Several pension scheme trustee boards complained to the Takeover
Panel that shareholders would also be better informed to evaluate
the bid if shareholders had a greater understanding of the impact
of the bid on the target company's pension obligations. For
instance, a bid may result in pension scheme trustees making
increased demands on the company if the company's covenant is
adversely affected by a successful bid.
A lack of transparency on pension scheme deficits has in recent
times proved to be an insuperable obstacle for some bidders. Deals
involving Marks and Spencers and Sainsburys were scuppered due to
pension issues. To date attempts to give pension schemes formal and
earlier visibility in the takeover process have failed.
Takeover Panel's proposals
The Panel proposes to extend the requirements relating to
"affected employees" to pension scheme trustees.
In summary:
The bidder should disclose in its offer document its intentions
regarding the company's pension scheme and the likely
repercussions on the pension scheme of its strategic plans. If the
bidder has no intention to make changes to the pension scheme, or
considers its strategic plans will have no effect then it should
say so;
The offerree board should state its views in response;
The terms of the bid should be formally disclosed to the
company's pension scheme trustees, so they are well
informed;
The pension scheme trustees to have the right to append to the
company's circular (to its shareholders) their opinion on the
impact of the bid (if it succeeds) on the company's pension
scheme, and the knock-on effect on the company itself; and
If an agreement is reached between the bidder and the
company's pension scheme trustees on funding (conditional on
the merger), this should also be included in the offer document
sent to the company's shareholders.
As the Takeover Panel explains, the purpose of these amendments
to the Takeover Code is not to force the parties to reach a funding
agreement, or to make the bid conditional on such an agreement, but
instead to encourage an "early debate" with the pension
scheme trustees on future funding of the pension scheme.
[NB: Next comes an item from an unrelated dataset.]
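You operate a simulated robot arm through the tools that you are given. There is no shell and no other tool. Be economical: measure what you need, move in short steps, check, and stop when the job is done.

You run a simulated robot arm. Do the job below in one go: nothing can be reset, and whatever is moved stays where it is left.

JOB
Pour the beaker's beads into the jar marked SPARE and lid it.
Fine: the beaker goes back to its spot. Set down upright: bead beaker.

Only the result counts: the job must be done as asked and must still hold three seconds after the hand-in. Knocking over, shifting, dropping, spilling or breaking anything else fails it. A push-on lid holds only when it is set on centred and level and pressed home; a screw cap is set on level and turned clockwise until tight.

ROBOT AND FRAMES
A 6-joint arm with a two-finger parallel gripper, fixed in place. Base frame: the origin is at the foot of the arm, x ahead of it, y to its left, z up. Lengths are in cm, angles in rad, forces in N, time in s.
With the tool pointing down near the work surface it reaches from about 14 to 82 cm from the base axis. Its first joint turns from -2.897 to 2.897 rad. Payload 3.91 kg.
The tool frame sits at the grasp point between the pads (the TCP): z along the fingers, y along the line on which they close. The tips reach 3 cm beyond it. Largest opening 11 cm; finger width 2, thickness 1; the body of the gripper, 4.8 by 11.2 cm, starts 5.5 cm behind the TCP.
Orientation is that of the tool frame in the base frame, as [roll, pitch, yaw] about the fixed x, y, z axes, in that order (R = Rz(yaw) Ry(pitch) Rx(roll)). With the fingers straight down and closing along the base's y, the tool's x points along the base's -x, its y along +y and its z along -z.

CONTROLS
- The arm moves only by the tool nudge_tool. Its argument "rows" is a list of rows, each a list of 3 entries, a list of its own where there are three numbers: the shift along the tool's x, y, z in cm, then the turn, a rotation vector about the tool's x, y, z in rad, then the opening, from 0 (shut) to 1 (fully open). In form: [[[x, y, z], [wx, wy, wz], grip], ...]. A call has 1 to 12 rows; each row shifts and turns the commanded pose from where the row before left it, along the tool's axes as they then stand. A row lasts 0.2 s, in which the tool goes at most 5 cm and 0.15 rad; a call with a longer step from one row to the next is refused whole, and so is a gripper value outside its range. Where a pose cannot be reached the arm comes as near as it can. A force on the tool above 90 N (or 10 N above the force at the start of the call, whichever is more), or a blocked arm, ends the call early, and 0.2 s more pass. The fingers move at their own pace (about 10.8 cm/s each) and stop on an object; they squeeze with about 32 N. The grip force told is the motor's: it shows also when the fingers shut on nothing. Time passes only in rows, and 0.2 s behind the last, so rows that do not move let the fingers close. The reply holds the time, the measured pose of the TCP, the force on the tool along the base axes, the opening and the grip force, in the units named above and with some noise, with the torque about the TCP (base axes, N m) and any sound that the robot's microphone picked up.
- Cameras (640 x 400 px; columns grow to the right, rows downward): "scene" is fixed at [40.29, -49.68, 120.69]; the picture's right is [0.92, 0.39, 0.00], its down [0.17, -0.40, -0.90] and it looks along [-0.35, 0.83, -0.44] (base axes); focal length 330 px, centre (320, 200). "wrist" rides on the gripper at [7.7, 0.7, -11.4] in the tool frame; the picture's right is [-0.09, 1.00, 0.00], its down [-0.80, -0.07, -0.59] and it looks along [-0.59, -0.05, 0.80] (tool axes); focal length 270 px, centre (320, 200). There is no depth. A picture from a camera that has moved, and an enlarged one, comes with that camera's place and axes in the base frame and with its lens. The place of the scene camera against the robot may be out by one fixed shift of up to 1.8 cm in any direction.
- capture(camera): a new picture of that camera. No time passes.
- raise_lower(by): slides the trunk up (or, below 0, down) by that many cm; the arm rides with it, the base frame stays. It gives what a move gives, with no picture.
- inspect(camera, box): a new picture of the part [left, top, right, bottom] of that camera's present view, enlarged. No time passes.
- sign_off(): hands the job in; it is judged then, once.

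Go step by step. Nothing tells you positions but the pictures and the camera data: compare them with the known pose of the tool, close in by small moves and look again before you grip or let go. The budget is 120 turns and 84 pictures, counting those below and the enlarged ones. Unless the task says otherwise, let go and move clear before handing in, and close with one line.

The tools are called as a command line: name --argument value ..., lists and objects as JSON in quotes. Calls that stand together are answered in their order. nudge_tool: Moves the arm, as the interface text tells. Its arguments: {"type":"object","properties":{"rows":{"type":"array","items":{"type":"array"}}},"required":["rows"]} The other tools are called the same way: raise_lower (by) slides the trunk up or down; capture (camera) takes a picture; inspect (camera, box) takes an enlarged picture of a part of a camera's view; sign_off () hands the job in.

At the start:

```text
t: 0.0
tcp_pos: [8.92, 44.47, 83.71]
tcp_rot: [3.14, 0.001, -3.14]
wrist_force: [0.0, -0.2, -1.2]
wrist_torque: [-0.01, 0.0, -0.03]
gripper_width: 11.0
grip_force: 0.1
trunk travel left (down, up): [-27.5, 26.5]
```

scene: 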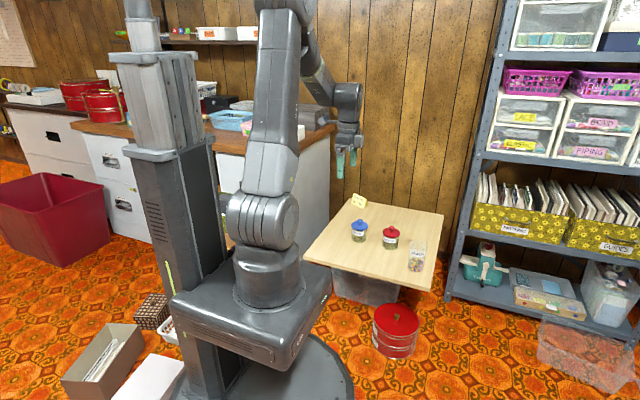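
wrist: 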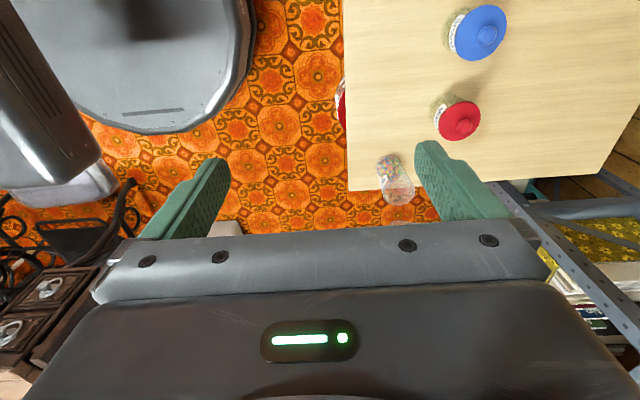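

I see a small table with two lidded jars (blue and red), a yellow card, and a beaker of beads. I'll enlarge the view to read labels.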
The Consultation opened for comment on 5 July 2012 and the Panel
invites comments by the 28 September. Subject to the results of the
Consultation it is envisaged the amendments to the Takeover Code
will apply from January 2013.
Overall point
Whilst pension scheme trustees have historically
intervened in the bid process, they have had no formal locus standi
or framework within which to do so. If the Takeover Code is amended
in line with the Consultation these obstacles will
disappear.
Footnote
1. The definition is somewhat broader
than this.
The content of this article is intended to provide a general
guide to the subject matter. Specialist advice should be sought
about your specific circumstances.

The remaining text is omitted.